A diferença está na espessura da casca, na densidade do óleo. As variedades todas são descendentes de uma fruta nascida originalmente na Ásia, e, mais especificamente, na região onde hoje se encontram países que sugerem exotismos pungentes, como a Índia, a China, a Birmânia, a Malásia.
Olhando o quadro que vivemos hoje no Congresso que tem como principal característica ser o de menor nível (ético, político, moral) desde a retomada da democracia, fica um tanto mais fácil traçar a analogia entre a tangerina e o cenário brasileiro.
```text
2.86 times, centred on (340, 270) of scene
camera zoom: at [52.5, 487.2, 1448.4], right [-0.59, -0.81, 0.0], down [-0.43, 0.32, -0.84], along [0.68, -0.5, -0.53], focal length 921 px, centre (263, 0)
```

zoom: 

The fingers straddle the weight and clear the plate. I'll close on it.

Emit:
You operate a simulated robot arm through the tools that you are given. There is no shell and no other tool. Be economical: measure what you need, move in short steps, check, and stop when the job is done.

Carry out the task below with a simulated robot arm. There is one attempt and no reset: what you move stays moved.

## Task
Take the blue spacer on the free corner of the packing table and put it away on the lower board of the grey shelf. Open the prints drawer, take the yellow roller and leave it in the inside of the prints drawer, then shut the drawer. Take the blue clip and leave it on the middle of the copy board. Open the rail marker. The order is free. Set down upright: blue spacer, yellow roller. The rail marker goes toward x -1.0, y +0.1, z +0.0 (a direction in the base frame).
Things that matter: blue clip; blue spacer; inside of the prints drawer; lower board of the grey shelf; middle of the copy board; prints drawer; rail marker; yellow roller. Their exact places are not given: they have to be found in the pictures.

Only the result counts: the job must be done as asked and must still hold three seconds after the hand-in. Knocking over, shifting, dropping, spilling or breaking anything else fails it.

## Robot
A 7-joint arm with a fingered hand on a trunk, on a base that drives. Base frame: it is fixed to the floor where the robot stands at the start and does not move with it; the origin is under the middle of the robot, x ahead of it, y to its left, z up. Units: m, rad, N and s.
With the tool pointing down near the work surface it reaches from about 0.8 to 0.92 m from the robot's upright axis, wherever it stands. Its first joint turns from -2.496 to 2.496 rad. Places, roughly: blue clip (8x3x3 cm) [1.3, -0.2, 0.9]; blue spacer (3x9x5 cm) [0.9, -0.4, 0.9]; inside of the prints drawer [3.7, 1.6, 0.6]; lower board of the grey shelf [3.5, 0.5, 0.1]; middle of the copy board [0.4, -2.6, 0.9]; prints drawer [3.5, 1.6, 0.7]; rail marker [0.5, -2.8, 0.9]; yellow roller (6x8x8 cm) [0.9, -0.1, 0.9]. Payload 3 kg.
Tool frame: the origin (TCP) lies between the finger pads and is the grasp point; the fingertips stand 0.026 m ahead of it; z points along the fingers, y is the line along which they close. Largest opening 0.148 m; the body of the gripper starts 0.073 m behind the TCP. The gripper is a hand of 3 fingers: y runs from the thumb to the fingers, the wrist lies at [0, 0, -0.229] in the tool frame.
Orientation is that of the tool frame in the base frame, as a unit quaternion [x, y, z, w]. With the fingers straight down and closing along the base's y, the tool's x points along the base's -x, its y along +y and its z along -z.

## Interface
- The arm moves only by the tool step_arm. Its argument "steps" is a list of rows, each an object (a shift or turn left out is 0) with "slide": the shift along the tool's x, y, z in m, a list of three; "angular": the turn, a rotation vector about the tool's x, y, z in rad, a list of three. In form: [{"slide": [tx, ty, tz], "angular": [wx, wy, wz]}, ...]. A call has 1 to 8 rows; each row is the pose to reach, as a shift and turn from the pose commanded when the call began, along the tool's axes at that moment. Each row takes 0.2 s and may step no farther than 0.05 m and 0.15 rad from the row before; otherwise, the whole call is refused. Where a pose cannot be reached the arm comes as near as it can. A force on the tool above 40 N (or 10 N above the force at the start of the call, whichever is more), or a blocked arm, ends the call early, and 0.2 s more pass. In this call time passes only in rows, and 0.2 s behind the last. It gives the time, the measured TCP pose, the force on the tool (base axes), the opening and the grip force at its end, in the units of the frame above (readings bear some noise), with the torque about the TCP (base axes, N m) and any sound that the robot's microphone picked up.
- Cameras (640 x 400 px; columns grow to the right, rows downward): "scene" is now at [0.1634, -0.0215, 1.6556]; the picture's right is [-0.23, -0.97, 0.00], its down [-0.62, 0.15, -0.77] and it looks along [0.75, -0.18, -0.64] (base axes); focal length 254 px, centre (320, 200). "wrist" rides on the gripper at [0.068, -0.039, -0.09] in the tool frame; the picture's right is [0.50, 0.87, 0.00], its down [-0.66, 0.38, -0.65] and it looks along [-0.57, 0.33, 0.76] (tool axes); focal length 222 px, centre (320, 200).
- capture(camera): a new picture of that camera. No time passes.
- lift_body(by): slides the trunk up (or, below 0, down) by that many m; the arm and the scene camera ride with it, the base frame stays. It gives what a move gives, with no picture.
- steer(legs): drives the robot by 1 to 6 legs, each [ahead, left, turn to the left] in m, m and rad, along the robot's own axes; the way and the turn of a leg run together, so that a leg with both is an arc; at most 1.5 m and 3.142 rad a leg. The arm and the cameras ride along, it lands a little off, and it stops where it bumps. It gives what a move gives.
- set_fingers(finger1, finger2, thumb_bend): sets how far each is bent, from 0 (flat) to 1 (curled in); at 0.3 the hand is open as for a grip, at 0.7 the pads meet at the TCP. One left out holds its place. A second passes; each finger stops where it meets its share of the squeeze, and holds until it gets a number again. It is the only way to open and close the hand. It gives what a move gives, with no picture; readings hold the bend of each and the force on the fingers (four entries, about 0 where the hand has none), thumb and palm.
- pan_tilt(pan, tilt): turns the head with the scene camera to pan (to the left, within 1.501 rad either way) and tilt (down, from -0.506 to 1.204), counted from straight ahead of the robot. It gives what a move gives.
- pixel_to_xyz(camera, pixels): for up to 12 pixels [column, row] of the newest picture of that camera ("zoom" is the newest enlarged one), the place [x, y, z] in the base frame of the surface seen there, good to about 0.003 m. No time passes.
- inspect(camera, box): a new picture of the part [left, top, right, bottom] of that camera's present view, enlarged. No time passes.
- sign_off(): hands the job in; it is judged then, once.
Sim, sim, é desalentador. Mas como para mudar a realidade é preciso, acima de tudo e em primeiro lugar, enxergar de forma clara essa realidade, a única saída é ir em frente.
Há poucos dias, um artigo do respeitável veterano mestre Jânio de Freitas (respeitável muito mais por mestre que por veterano; afinal, sobram por aí veteranos que nem pela amplidão de sua trajetória merecem respeito algum) recordava algumas figuras que agora mesmo estão no centro das discussões: Eduardo Cunha, Renan Calheiros e Fernando Collor de Melo.
Cunha e Calheiros têm poder de fogo suficiente para continuar hostilizando o governo e chantagear, com a ameaça de paralisar o Congresso, qualquer passo destinado a sair do atual impasse em que nos encontramos.
São eles as figuras-chave de um Congresso onde, entre outras tantas aberrações, agora mesmo aparece um desmiolado propondo que se desenvolva alguma técnica que seja capaz de detectar, no feto abrigado no útero materno, tendências criminosas. E, quando isso ocorrer, que se determine que a mãe seja impedida de trazer semelhante criatura à luz. Ou seja, seria o aborto seletivo, a eugenia sonhada por Hitler aplicada de maneira irreversível.
Cunha e Calheiros são as figuras-chave que decidem se deve-se ou não dar continuidade de voo a bizarrices como as propostas pelo esbugalhado mental deputado Jair Bolsonaro, para não mencionar o vasto e inacreditável batalhão de pastores e bispos eletrônicos, inventores de seitas baseadas na ignorância e na miséria alheias e cujo objetivo único e essencial está em suas próprias algibeiras e alforjes.
Pois é: mexerica, mixirica, poncã, ponkan, não passam de variedades da mesma tangerina. Buscando-se a origem de Renans e Cunhas, chega-se à tangerina, chamada Fernando Collor de Melo. Um era o menino-prodígio preferido pelo apetite voraz de Paulo César Farias, o PCFarias eliminado por um tiro oportuno quando estava na cama ao lado de uma moça talvez não tão oportuna, mas que teve o mesmo final trágico e jamais esclarecido.
O outro era o braço direito (e a mão direita, e talvez até mesmo o bolso direito) de Collor de Melo. Soube romper no momento exato, algo típico dos vilões: quando a imagem do patrono começou a ruir.
Vale repetir: não passam, bem com seus congêneres menos visíveis, de variantes da mesma tangerina.
Uma coisa, porém, é especialmente intrigante: como essa variedade consegue sobreviver tanto tempo? Cunha, o de menor expressão, se fez forte usando os mesmos métodos de seus patronos. Calheiros, o de expressão maior, se fez fortíssimo da mesma forma, só que mais visível. Chegou a ser ministro da Justiça – da Justiça! – de Fernando Henrique Cardoso.
Quanto a Collor de Melo, é um fenômeno fenomenal. Em 2008, foi eleito para a Academia Alagoana de Letras, o que mostra a que ponto chegou o analfabetismo na terra do mestre soberano Graciliano Ramos.
No Senado, continua agindo como se ainda fosse aquele que alguma vez julgou ser, uma espécie de faraó de si mesmo.
No Rio de Janeiro, como na política nacional, o que chama a atenção é como se alastrou a oferta de mexericas. Ou mixiricas. Ou poncãs. Ou ponkans. No fundo, o que se alastra é o poder da tangerina.
Triste e ácido retrocesso. Azedas alianças.